=== The exercise ===
Search the listing below for "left". Copy each matching line.

=== Input rows ===
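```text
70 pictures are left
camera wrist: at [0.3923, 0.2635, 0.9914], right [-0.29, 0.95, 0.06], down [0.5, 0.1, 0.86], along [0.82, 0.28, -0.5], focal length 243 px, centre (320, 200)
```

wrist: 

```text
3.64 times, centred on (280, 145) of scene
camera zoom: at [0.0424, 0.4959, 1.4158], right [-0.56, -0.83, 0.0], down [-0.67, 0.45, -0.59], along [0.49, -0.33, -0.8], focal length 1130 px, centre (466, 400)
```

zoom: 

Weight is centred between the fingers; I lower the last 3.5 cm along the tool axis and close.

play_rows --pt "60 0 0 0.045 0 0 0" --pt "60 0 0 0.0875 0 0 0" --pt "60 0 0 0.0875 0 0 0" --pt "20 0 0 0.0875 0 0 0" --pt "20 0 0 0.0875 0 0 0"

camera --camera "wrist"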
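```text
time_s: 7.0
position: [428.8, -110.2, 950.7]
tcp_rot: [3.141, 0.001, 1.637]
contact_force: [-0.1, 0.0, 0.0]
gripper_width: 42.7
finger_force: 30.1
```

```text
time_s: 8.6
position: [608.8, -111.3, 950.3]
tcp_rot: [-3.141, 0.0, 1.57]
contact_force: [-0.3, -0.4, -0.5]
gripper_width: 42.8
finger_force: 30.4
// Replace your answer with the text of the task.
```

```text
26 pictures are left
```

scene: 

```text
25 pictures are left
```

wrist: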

=== Response to the exercise ===
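70 pictures are left
26 pictures are left
25 pictures are left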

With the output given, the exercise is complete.